§ **TASK STATEMENT**: Print the listing that follows, character for character.

§ **DATA SEGMENT**:

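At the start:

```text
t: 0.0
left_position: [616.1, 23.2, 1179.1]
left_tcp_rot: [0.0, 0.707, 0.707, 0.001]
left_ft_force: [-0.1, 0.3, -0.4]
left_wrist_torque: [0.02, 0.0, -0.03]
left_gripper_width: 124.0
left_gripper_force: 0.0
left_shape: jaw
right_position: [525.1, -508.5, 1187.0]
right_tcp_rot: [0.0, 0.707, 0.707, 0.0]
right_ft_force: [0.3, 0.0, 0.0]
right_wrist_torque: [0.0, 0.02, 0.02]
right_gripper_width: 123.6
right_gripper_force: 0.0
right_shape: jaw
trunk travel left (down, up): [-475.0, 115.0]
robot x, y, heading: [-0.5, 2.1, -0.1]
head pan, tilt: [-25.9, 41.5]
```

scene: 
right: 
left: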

§ **REPLY TO THE TASK**:
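At the start:

```text
t: 0.0
left_position: [616.1, 23.2, 1179.1]
left_tcp_rot: [0.0, 0.707, 0.707, 0.001]
left_ft_force: [-0.1, 0.3, -0.4]
left_wrist_torque: [0.02, 0.0, -0.03]
left_gripper_width: 124.0
left_gripper_force: 0.0
left_shape: jaw
right_position: [525.1, -508.5, 1187.0]
right_tcp_rot: [0.0, 0.707, 0.707, 0.0]
right_ft_force: [0.3, 0.0, 0.0]
right_wrist_torque: [0.0, 0.02, 0.02]
right_gripper_width: 123.6
right_gripper_force: 0.0
right_shape: jaw
trunk travel left (down, up): [-475.0, 115.0]
robot x, y, heading: [-0.5, 2.1, -0.1]
head pan, tilt: [-25.9, 41.5]
```

scene: 
right: 
left: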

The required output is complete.